=== DIRECTIVE ===
From the listing, collect all lines containing the word "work".

>> start AVAILABLE RECORDS

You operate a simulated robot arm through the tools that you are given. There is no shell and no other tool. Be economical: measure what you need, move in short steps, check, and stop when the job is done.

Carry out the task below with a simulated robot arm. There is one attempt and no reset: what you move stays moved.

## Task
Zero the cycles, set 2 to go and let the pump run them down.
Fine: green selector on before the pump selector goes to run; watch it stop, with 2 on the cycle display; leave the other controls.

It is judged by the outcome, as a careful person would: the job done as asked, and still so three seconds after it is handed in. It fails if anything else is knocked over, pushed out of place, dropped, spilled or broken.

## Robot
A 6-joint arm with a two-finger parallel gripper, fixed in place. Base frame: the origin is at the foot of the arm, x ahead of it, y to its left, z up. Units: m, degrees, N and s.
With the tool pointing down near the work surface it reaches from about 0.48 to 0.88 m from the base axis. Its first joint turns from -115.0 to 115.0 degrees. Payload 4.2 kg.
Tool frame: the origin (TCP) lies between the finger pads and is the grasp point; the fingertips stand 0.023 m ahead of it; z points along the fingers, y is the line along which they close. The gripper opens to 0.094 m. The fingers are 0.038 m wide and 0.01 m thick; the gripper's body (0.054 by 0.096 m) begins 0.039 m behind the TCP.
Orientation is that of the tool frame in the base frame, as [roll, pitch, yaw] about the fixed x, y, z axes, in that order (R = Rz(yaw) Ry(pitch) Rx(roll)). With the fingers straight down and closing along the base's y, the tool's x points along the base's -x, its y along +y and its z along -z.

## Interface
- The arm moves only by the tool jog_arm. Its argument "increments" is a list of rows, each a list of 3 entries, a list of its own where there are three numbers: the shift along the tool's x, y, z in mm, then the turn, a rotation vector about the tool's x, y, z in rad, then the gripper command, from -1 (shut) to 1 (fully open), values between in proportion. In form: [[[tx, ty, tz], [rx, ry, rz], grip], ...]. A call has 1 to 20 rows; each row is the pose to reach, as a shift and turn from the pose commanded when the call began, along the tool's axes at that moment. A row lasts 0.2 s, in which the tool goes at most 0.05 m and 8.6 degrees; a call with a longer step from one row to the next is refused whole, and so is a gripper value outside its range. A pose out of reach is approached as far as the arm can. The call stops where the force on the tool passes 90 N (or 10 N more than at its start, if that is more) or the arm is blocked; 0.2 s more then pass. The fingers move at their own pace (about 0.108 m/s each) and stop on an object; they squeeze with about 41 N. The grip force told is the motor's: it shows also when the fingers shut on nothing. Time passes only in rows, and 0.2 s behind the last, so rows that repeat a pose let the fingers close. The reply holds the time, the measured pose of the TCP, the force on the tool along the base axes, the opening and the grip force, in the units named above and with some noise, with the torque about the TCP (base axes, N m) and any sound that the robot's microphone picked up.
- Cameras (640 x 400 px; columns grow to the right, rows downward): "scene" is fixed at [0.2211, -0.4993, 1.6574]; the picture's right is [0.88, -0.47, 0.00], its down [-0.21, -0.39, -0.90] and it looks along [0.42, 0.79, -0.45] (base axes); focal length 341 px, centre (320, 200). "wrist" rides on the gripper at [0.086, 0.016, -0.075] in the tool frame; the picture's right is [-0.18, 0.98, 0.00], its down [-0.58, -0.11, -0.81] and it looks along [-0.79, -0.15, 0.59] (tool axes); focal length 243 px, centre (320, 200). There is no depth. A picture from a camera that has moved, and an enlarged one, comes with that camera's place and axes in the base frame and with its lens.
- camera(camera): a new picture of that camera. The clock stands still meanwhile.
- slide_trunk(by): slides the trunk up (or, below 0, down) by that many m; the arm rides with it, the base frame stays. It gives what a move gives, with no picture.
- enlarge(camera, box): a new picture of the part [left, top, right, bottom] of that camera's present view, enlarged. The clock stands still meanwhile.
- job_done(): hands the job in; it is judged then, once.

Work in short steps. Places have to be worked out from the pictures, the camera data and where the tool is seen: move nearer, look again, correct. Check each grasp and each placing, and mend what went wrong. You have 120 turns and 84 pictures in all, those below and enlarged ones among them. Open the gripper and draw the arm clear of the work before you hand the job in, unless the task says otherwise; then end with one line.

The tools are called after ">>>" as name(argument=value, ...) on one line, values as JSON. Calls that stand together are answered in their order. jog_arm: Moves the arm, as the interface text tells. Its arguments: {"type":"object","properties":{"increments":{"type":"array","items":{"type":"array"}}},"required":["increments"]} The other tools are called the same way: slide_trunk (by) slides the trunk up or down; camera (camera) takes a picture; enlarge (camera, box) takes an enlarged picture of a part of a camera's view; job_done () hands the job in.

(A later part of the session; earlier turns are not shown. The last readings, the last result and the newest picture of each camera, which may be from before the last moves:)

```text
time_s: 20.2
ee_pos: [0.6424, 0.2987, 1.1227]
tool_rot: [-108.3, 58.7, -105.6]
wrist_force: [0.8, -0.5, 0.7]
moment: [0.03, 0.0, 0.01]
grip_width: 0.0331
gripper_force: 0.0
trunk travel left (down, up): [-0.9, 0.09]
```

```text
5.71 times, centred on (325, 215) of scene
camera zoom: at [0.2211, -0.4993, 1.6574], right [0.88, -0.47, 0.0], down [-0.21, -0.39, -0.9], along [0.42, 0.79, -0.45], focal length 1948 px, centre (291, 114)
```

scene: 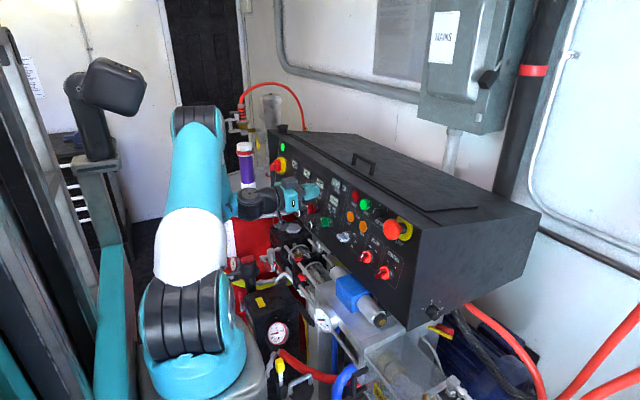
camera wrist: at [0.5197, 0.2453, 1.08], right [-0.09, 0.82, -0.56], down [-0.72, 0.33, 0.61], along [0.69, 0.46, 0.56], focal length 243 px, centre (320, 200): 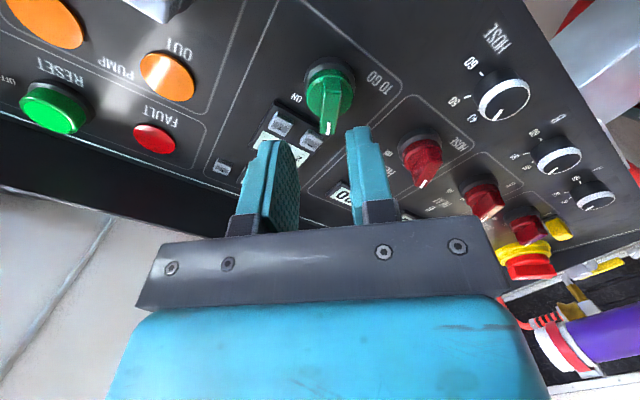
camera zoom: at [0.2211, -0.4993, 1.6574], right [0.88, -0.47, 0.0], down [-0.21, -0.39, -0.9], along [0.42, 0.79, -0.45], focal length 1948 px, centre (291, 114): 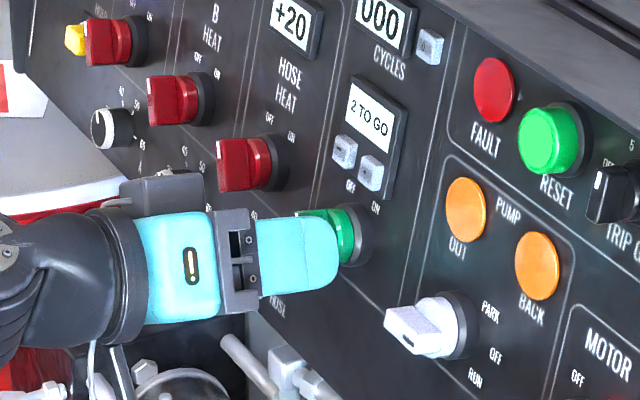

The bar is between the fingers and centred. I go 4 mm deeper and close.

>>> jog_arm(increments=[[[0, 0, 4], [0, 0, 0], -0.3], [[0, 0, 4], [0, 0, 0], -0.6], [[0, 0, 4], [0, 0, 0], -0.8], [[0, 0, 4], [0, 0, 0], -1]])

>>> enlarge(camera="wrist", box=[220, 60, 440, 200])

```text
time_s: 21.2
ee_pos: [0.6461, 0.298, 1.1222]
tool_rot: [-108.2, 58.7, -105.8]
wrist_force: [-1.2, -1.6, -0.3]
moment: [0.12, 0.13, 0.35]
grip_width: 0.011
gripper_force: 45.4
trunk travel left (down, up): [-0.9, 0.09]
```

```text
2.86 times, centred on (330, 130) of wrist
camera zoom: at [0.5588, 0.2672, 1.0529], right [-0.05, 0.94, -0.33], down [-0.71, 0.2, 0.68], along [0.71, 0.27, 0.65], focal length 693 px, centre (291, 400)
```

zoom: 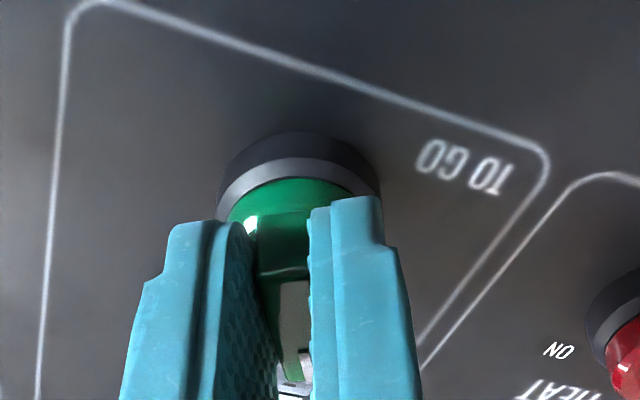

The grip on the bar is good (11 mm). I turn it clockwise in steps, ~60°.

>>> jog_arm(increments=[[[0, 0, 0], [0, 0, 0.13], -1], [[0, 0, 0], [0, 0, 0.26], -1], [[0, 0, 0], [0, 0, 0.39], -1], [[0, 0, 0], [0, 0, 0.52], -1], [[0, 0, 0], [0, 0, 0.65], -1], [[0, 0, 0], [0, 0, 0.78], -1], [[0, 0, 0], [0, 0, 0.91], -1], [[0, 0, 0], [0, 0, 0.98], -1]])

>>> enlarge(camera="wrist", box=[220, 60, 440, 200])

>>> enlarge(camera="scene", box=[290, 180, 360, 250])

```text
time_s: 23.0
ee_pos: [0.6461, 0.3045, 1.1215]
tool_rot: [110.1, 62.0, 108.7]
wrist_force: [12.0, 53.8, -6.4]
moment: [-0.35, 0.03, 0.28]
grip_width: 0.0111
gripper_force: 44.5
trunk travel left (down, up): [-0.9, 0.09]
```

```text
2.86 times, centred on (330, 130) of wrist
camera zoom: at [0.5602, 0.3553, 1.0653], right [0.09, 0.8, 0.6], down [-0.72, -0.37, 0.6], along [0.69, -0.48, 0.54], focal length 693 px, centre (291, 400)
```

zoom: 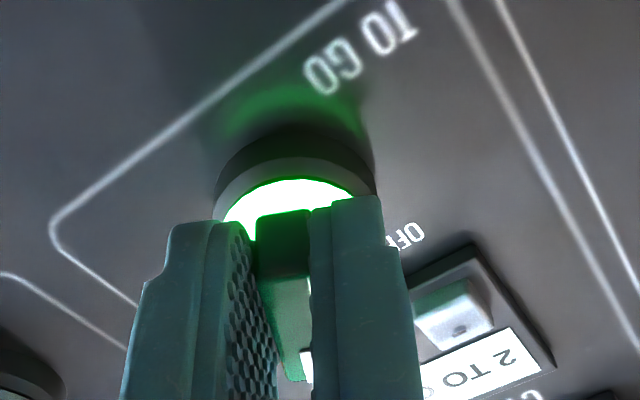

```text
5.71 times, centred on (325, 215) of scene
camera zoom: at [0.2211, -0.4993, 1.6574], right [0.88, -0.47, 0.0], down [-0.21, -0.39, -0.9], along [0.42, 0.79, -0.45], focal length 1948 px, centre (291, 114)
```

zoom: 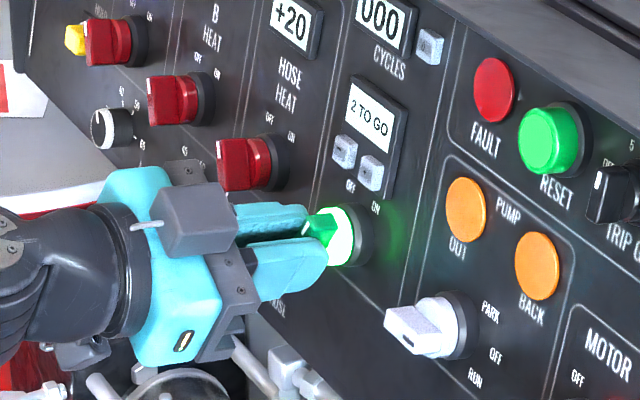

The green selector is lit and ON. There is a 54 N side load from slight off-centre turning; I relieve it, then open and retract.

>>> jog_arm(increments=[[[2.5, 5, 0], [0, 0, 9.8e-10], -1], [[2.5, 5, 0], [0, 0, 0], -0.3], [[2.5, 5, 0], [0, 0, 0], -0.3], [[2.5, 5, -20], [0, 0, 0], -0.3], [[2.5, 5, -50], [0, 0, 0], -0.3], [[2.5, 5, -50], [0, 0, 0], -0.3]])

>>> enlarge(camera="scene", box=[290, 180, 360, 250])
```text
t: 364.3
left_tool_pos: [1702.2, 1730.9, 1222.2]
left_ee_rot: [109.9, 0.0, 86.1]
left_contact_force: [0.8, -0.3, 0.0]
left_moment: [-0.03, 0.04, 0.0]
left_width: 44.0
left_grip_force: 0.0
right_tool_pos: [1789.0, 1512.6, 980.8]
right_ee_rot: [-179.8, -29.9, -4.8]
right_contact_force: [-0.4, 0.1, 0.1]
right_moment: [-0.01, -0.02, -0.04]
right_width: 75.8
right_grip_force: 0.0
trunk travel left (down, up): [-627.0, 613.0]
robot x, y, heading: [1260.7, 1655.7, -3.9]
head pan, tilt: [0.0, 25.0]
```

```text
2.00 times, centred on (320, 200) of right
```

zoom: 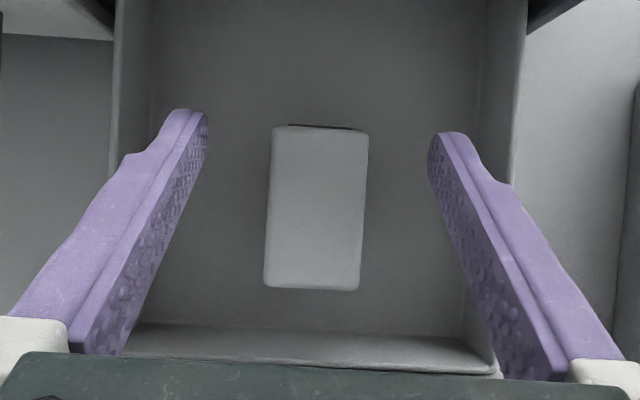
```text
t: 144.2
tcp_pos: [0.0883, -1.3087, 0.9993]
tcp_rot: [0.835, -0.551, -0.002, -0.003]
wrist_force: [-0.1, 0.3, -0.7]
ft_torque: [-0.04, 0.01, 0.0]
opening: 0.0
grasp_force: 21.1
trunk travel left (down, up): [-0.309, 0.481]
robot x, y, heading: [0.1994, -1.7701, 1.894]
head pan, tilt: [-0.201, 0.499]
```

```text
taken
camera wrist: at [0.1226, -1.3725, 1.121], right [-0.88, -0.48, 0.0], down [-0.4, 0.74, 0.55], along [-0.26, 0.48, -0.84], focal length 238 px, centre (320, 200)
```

>> end AVAILABLE RECORDS

=== EXERCISE OUTPUT ===
With the tool pointing down near the work surface it reaches from about 0.48 to 0.88 m from the base axis. Its first joint turns from -115.0 to 115.0 degrees. Payload 4.2 kg.
Work in short steps. Places have to be worked out from the pictures, the camera data and where the tool is seen: move nearer, look again, correct. Check each grasp and each placing, and mend what went wrong. You have 120 turns and 84 pictures in all, those below and enlarged ones among them. Open the gripper and draw the arm clear of the work before you hand the job in, unless the task says otherwise; then end with one line.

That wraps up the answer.